Exercise requirements: Note how many lines contain "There" and give that number, with nothing else.

begin Given information

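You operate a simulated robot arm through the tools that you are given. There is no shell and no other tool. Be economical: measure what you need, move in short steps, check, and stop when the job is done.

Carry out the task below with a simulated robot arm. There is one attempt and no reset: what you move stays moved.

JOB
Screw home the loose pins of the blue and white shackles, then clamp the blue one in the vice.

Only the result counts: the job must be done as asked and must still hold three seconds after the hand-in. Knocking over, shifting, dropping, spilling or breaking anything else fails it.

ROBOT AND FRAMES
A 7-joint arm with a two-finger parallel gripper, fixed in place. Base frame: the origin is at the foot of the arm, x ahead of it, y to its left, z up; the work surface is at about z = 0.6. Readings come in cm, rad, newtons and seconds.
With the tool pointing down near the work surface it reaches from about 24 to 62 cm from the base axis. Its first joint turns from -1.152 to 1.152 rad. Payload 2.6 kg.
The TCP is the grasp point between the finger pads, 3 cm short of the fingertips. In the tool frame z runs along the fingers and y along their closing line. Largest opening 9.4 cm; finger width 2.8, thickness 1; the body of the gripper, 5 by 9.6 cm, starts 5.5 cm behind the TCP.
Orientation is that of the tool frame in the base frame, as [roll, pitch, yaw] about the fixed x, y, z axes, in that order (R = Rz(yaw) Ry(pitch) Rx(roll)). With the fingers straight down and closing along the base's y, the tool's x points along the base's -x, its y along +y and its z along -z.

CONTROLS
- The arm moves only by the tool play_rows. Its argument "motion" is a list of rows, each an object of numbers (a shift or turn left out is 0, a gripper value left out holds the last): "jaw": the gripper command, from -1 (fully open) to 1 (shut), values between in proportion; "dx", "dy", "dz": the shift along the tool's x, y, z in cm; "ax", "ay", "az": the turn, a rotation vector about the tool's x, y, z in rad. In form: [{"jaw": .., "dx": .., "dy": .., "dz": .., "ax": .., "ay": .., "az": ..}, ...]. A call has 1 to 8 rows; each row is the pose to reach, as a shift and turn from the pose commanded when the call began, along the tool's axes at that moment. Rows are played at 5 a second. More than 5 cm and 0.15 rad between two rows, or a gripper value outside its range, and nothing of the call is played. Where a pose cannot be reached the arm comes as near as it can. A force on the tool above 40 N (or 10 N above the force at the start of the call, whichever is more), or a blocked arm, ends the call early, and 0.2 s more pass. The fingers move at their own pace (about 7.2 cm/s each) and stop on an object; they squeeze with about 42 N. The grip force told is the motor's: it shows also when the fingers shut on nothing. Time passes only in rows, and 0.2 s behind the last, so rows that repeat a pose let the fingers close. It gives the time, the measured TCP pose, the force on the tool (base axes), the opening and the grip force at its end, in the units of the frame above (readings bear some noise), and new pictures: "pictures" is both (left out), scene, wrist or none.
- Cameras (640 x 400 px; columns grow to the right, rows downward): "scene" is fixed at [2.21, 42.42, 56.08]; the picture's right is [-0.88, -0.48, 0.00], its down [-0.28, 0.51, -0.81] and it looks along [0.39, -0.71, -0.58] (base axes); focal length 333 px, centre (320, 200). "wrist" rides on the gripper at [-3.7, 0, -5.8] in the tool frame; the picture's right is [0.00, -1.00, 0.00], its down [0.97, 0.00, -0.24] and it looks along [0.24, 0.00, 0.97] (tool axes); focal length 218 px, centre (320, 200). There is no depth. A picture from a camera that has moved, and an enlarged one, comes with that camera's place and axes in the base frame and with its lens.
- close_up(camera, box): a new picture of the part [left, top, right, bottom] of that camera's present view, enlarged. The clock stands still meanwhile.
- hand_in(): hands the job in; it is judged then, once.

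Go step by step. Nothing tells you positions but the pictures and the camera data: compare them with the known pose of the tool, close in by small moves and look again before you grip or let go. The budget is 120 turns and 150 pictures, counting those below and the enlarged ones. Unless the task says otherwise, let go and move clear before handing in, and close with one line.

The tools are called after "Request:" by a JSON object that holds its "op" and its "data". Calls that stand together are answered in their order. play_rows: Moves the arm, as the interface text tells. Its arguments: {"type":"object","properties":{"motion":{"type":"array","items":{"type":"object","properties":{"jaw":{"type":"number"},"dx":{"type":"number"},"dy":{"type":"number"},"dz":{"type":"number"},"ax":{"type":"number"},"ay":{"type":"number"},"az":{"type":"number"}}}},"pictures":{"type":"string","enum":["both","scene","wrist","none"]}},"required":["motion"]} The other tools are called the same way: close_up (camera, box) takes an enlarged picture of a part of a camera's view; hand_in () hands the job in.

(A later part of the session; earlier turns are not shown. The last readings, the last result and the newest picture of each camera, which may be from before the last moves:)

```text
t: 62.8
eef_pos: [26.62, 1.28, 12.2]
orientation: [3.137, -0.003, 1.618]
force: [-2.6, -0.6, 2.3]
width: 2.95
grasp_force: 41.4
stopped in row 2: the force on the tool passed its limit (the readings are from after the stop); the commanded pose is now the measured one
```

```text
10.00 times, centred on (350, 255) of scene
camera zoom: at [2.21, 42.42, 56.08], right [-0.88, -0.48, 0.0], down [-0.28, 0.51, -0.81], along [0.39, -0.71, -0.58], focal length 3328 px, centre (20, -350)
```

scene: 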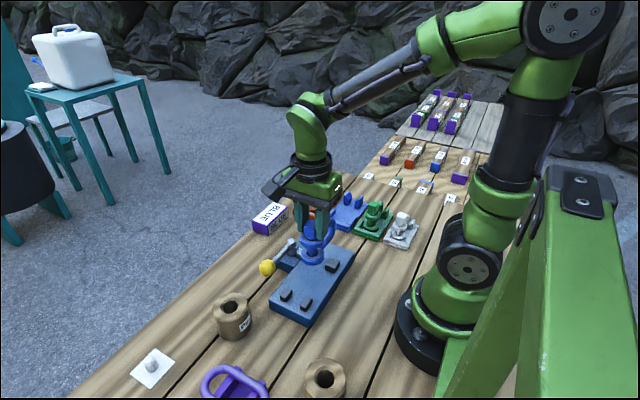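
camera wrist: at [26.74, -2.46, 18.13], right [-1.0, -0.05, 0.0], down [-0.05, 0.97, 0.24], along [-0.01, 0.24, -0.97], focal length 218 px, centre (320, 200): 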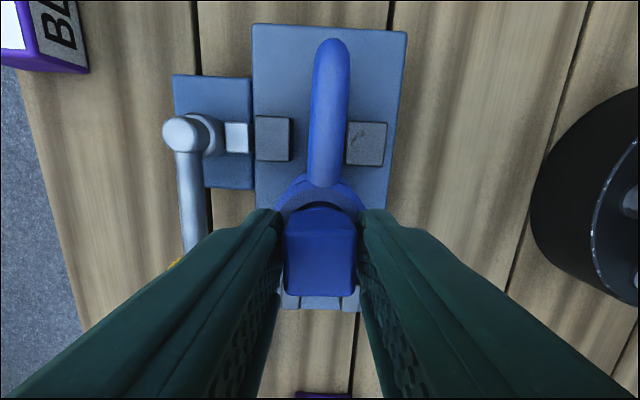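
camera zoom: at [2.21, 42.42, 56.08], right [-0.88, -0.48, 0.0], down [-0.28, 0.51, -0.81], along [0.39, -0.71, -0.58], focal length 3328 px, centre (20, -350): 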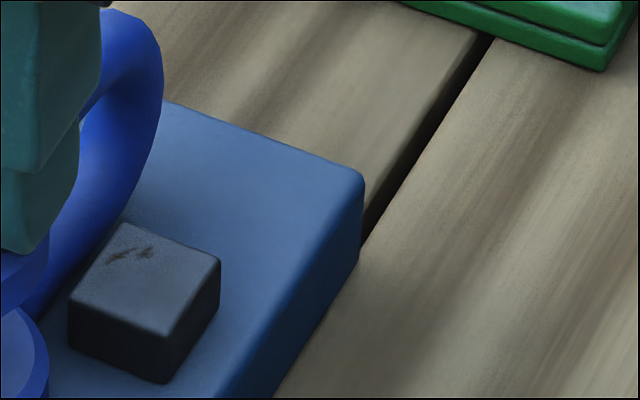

end Given information

Reply: 3